── Supplied records

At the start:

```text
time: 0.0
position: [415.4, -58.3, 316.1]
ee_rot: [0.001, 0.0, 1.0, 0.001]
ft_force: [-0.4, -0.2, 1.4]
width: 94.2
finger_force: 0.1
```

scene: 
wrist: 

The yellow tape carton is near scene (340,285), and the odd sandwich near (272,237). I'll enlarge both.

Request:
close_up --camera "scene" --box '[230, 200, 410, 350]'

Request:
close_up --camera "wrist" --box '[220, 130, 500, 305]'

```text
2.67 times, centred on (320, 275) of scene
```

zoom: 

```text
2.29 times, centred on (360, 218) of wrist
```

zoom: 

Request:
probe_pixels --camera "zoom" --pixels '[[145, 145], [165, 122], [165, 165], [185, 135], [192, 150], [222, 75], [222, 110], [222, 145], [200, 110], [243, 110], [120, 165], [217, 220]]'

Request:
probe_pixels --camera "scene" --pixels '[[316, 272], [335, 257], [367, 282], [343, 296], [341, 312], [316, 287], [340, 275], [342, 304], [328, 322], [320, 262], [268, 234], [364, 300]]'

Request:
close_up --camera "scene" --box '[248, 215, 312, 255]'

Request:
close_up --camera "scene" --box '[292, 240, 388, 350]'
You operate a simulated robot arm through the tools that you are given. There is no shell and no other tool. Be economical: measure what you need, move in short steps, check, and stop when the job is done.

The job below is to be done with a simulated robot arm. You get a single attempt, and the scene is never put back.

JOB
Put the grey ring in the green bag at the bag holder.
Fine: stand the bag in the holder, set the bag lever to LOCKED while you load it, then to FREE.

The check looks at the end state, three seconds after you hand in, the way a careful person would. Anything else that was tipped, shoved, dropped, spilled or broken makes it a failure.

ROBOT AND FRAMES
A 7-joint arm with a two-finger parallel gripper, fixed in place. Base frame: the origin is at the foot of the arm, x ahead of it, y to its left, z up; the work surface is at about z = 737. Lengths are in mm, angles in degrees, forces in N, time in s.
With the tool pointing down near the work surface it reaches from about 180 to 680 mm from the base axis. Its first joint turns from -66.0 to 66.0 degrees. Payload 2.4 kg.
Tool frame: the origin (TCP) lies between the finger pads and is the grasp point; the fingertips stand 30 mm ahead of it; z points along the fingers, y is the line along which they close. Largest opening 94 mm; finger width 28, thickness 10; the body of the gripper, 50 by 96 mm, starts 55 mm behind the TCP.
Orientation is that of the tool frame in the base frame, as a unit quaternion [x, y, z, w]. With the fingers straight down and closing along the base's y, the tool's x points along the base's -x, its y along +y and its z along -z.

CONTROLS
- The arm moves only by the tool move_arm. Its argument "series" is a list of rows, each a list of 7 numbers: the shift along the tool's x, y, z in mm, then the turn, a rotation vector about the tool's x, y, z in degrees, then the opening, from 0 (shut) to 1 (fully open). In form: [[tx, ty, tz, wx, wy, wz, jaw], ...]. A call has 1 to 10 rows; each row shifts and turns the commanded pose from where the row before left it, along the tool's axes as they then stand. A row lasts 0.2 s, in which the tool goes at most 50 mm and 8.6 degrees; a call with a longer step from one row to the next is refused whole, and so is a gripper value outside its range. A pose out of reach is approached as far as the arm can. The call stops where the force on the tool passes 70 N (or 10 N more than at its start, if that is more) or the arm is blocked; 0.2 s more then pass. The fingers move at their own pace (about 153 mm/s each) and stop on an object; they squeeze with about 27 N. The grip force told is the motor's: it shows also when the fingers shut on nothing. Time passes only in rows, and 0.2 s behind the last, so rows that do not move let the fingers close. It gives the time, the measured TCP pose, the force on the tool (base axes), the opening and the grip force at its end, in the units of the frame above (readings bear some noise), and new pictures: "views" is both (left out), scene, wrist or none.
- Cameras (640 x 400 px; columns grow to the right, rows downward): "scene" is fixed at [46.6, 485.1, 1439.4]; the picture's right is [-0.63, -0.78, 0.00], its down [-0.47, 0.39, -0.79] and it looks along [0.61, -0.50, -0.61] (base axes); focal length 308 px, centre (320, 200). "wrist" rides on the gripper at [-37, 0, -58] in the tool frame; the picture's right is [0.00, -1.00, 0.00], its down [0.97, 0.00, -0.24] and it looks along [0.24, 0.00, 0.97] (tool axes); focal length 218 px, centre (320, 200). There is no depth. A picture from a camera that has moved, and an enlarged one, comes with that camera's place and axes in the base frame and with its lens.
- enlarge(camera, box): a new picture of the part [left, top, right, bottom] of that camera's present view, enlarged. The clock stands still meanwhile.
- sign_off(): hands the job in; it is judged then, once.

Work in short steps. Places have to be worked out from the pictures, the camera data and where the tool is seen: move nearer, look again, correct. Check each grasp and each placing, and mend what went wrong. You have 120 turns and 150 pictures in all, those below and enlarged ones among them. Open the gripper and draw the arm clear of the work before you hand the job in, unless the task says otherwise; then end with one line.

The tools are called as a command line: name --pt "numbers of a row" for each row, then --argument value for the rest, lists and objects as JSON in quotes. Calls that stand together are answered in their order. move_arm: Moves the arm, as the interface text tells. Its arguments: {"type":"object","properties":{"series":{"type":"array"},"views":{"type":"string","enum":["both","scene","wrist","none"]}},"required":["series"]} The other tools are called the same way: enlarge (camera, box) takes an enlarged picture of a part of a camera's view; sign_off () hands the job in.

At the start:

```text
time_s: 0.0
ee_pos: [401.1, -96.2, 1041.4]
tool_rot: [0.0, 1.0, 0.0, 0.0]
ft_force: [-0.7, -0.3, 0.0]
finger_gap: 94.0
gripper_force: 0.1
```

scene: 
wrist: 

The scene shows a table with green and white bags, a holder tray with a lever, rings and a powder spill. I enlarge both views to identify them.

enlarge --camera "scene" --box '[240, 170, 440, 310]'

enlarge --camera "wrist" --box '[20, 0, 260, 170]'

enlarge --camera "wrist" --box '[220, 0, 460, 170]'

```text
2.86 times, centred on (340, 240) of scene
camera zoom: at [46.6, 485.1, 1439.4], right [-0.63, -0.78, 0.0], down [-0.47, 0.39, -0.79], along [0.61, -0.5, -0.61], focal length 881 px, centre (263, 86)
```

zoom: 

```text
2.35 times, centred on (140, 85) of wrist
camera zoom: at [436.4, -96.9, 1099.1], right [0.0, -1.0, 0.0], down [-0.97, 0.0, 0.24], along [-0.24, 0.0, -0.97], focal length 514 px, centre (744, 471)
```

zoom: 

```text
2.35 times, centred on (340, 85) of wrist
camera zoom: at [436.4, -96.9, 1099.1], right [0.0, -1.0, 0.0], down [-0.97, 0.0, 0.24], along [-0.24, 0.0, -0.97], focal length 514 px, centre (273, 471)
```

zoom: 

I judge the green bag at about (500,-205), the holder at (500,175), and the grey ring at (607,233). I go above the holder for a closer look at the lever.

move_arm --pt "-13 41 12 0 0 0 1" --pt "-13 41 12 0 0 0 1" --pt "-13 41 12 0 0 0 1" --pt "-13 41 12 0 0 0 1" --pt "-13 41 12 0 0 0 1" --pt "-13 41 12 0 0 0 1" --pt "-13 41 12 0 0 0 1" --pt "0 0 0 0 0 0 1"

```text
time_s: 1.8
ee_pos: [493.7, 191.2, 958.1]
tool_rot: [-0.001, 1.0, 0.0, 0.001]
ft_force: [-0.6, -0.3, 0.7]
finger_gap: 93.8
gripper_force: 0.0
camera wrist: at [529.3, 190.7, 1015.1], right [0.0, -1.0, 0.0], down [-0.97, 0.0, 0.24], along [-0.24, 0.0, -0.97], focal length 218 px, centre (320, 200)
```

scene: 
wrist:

────

Task instructions:
Extract the full listing and reproduce each line exactly.

Answer below:
At the start:

```text
time: 0.0
position: [415.4, -58.3, 316.1]
ee_rot: [0.001, 0.0, 1.0, 0.001]
ft_force: [-0.4, -0.2, 1.4]
width: 94.2
finger_force: 0.1
```

scene: 
wrist: 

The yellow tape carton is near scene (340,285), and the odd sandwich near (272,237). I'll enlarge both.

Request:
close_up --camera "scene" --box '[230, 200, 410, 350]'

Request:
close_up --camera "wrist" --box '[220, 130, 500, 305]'

```text
2.67 times, centred on (320, 275) of scene
```

zoom: 

```text
2.29 times, centred on (360, 218) of wrist
```

zoom: 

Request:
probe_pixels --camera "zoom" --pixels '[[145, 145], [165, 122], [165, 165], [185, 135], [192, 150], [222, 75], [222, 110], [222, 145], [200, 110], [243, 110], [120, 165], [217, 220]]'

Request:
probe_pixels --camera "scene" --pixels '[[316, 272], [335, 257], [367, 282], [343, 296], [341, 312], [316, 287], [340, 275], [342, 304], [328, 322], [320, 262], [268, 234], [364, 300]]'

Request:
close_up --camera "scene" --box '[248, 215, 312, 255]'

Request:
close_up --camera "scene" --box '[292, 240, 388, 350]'
You operate a simulated robot arm through the tools that you are given. There is no shell and no other tool. Be economical: measure what you need, move in short steps, check, and stop when the job is done.

The job below is to be done with a simulated robot arm. You get a single attempt, and the scene is never put back.

JOB
Put the grey ring in the green bag at the bag holder.
Fine: stand the bag in the holder, set the bag lever to LOCKED while you load it, then to FREE.

The check looks at the end state, three seconds after you hand in, the way a careful person would. Anything else that was tipped, shoved, dropped, spilled or broken makes it a failure.

ROBOT AND FRAMES
A 7-joint arm with a two-finger parallel gripper, fixed in place. Base frame: the origin is at the foot of the arm, x ahead of it, y to its left, z up; the work surface is at about z = 737. Lengths are in mm, angles in degrees, forces in N, time in s.
With the tool pointing down near the work surface it reaches from about 180 to 680 mm from the base axis. Its first joint turns from -66.0 to 66.0 degrees. Payload 2.4 kg.
Tool frame: the origin (TCP) lies between the finger pads and is the grasp point; the fingertips stand 30 mm ahead of it; z points along the fingers, y is the line along which they close. Largest opening 94 mm; finger width 28, thickness 10; the body of the gripper, 50 by 96 mm, starts 55 mm behind the TCP.
Orientation is that of the tool frame in the base frame, as a unit quaternion [x, y, z, w]. With the fingers straight down and closing along the base's y, the tool's x points along the base's -x, its y along +y and its z along -z.

CONTROLS
- The arm moves only by the tool move_arm. Its argument "series" is a list of rows, each a list of 7 numbers: the shift along the tool's x, y, z in mm, then the turn, a rotation vector about the tool's x, y, z in degrees, then the opening, from 0 (shut) to 1 (fully open). In form: [[tx, ty, tz, wx, wy, wz, jaw], ...]. A call has 1 to 10 rows; each row shifts and turns the commanded pose from where the row before left it, along the tool's axes as they then stand. A row lasts 0.2 s, in which the tool goes at most 50 mm and 8.6 degrees; a call with a longer step from one row to the next is refused whole, and so is a gripper value outside its range. A pose out of reach is approached as far as the arm can. The call stops where the force on the tool passes 70 N (or 10 N more than at its start, if that is more) or the arm is blocked; 0.2 s more then pass. The fingers move at their own pace (about 153 mm/s each) and stop on an object; they squeeze with about 27 N. The grip force told is the motor's: it shows also when the fingers shut on nothing. Time passes only in rows, and 0.2 s behind the last, so rows that do not move let the fingers close. It gives the time, the measured TCP pose, the force on the tool (base axes), the opening and the grip force at its end, in the units of the frame above (readings bear some noise), and new pictures: "views" is both (left out), scene, wrist or none.
- Cameras (640 x 400 px; columns grow to the right, rows downward): "scene" is fixed at [46.6, 485.1, 1439.4]; the picture's right is [-0.63, -0.78, 0.00], its down [-0.47, 0.39, -0.79] and it looks along [0.61, -0.50, -0.61] (base axes); focal length 308 px, centre (320, 200). "wrist" rides on the gripper at [-37, 0, -58] in the tool frame; the picture's right is [0.00, -1.00, 0.00], its down [0.97, 0.00, -0.24] and it looks along [0.24, 0.00, 0.97] (tool axes); focal length 218 px, centre (320, 200). There is no depth. A picture from a camera that has moved, and an enlarged one, comes with that camera's place and axes in the base frame and with its lens.
- enlarge(camera, box): a new picture of the part [left, top, right, bottom] of that camera's present view, enlarged. The clock stands still meanwhile.
- sign_off(): hands the job in; it is judged then, once.

Work in short steps. Places have to be worked out from the pictures, the camera data and where the tool is seen: move nearer, look again, correct. Check each grasp and each placing, and mend what went wrong. You have 120 turns and 150 pictures in all, those below and enlarged ones among them. Open the gripper and draw the arm clear of the work before you hand the job in, unless the task says otherwise; then end with one line.

The tools are called as a command line: name --pt "numbers of a row" for each row, then --argument value for the rest, lists and objects as JSON in quotes. Calls that stand together are answered in their order. move_arm: Moves the arm, as the interface text tells. Its arguments: {"type":"object","properties":{"series":{"type":"array"},"views":{"type":"string","enum":["both","scene","wrist","none"]}},"required":["series"]} The other tools are called the same way: enlarge (camera, box) takes an enlarged picture of a part of a camera's view; sign_off () hands the job in.

At the start:

```text
time_s: 0.0
ee_pos: [401.1, -96.2, 1041.4]
tool_rot: [0.0, 1.0, 0.0, 0.0]
ft_force: [-0.7, -0.3, 0.0]
finger_gap: 94.0
gripper_force: 0.1
```

scene: 
wrist: 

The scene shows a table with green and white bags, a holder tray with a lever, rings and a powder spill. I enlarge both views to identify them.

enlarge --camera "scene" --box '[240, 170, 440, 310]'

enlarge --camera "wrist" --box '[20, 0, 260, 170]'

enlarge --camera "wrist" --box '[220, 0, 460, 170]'

```text
2.86 times, centred on (340, 240) of scene
camera zoom: at [46.6, 485.1, 1439.4], right [-0.63, -0.78, 0.0], down [-0.47, 0.39, -0.79], along [0.61, -0.5, -0.61], focal length 881 px, centre (263, 86)
```

zoom: 

```text
2.35 times, centred on (140, 85) of wrist
camera zoom: at [436.4, -96.9, 1099.1], right [0.0, -1.0, 0.0], down [-0.97, 0.0, 0.24], along [-0.24, 0.0, -0.97], focal length 514 px, centre (744, 471)
```

zoom: 

```text
2.35 times, centred on (340, 85) of wrist
camera zoom: at [436.4, -96.9, 1099.1], right [0.0, -1.0, 0.0], down [-0.97, 0.0, 0.24], along [-0.24, 0.0, -0.97], focal length 514 px, centre (273, 471)
```

zoom: 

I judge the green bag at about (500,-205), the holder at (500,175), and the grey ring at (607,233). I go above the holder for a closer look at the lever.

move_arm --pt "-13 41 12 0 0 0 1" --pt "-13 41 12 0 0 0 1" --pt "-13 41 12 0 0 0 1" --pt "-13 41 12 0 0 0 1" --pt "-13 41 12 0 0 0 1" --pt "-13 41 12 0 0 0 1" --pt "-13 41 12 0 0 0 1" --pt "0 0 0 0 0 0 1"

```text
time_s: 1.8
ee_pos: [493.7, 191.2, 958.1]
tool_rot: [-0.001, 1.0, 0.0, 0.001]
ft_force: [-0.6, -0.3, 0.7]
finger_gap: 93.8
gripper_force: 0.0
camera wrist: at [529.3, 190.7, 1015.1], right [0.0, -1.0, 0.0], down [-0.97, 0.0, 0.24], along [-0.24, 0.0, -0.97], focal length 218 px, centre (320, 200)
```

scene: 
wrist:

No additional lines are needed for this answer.